Despite personal assurances from the Chinese Tennis Association as well as Shuai herself in a dubious retraction statement claiming she was “safe,” WTA chairman and CEO Steve Simon remained unconvinced, suspecting that she was being suppressed, detained, or possibly tortured. In response, Simon suspended competitions in the country, drawing the ire of Chinese officials.
In early November, Shuai accused Zhang Gaoli, a former prominent leader in the regime close to President Xi Jinping, of coercing her into having sex in a social media post that was promptly scrubbed by Chinese authorities. She suddenly disappeared from public view after the post.
“We have always resolutely opposed the politicization of sports,” Chinese Foreign Ministry spokesman Wang Wenbin said at a press briefing Thursday in response to a question about the WTA’s departure.

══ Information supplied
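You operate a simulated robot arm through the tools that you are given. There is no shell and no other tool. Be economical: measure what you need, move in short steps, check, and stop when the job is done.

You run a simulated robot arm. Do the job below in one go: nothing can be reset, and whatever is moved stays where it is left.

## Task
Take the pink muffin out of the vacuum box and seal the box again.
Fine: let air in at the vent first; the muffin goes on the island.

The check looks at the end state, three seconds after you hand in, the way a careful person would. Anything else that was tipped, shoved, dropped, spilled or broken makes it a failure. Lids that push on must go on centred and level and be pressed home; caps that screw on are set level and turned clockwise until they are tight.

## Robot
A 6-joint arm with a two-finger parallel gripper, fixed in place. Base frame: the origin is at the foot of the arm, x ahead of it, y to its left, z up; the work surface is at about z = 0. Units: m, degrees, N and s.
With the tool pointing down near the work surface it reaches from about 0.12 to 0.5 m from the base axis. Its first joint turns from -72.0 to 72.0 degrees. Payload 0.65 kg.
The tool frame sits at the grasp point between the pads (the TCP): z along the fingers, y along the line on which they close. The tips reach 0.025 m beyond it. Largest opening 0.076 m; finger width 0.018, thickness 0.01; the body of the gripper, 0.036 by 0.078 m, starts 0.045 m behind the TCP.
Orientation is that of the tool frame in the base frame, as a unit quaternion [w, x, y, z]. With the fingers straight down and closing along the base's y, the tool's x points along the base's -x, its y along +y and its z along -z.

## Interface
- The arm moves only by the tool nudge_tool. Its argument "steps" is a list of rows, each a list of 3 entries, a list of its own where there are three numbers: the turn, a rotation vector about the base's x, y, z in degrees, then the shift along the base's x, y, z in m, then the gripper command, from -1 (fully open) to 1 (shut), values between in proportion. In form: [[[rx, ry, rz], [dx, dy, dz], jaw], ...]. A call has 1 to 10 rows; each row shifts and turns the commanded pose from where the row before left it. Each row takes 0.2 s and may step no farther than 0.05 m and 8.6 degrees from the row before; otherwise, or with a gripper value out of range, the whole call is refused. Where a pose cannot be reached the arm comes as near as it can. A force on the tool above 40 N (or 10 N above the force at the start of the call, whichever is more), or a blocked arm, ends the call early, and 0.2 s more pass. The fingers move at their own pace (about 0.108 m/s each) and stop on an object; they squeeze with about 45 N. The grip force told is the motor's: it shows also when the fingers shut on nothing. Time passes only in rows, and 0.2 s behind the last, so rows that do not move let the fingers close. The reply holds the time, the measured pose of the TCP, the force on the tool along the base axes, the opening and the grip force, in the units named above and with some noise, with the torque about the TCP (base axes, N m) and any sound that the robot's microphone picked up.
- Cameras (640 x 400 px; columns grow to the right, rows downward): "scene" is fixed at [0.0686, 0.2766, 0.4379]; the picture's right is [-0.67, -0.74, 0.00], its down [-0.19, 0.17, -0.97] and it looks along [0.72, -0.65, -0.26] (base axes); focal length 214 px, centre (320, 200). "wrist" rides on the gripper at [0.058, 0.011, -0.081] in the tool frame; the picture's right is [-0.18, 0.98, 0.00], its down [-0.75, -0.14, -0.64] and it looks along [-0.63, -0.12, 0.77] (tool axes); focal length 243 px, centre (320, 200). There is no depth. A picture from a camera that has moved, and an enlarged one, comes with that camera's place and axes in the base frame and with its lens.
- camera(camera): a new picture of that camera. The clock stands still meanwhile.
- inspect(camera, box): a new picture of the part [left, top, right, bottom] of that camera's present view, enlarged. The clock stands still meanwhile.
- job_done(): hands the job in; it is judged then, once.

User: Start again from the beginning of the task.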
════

Silent on the sexual abuse allegation against Gaoli, the Chinese Tennis Association condemned the WTA’s effective boycott of tournaments in China, according to a message the Wall Street Journal discovered on the Twitter feed of the Global Times, a newspaper of the Chinese Communist Party.
When the Journal called the CTA for comment after the tweet was posted Thursday evening, a representative said the workday was over and abruptly hung up when asked for a public-relations contact. While Shuai’s falling off the grid and women’s tennis quitting China commanded media and public attention in the U.S. and other western countries, the news stayed underground in China, which aggressively regulates and censors the circulation of information that could pose a remote challenge to the regime.
A user on China’s Weibo social media platform tried to skirt state surveillance by calling the WTA in Chinese as the “Women’s Off-Table Ping-Pong Association” but to no avail, as the post was removed shortly after.
“All you can say is they have a strong backbone,” the individual wrote, according to the Journal. Users could not search the name of the WTA as of Thursday.
Shuai has not yet appeared on camera to publicly discuss her sexual assault claims.
“While we now know where Peng is, I have serious doubts that she is free, safe and not subject to censorship, coercion and intimidation,” Simon said when announcing the WTA’s move. China’s mounting record of human rights violations has led some in the international community to question whether the country should keep the honor of hosting the upcoming Winter Olympics in Beijing. Some Republican and Democratic lawmakers have outright demanded the U.S. cancel its participation in the games if the venue is Beijing, the location of the seat of government of the Chinese Communist Party.
Nonetheless, the International Olympic Committee said Thursday that it spoke with Shuai recently and confirmed her well being amid the concerning situation.
“There are different ways to achieve her well-being and safety,” the IOC said, without offering clarification. “We have taken a very human and person-centered approach to her situation.”